▸ The exercise
Read the data and repeat all of it exactly.

▸ Recorded information
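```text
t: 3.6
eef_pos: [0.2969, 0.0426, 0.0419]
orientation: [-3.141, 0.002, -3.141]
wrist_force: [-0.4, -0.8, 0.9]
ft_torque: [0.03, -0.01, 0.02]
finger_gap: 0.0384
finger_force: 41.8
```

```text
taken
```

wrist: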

▸ Problem solution
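```text
t: 3.6
eef_pos: [0.2969, 0.0426, 0.0419]
orientation: [-3.141, 0.002, -3.141]
wrist_force: [-0.4, -0.8, 0.9]
ft_torque: [0.03, -0.01, 0.02]
finger_gap: 0.0384
finger_force: 41.8
```

```text
taken
```

wrist: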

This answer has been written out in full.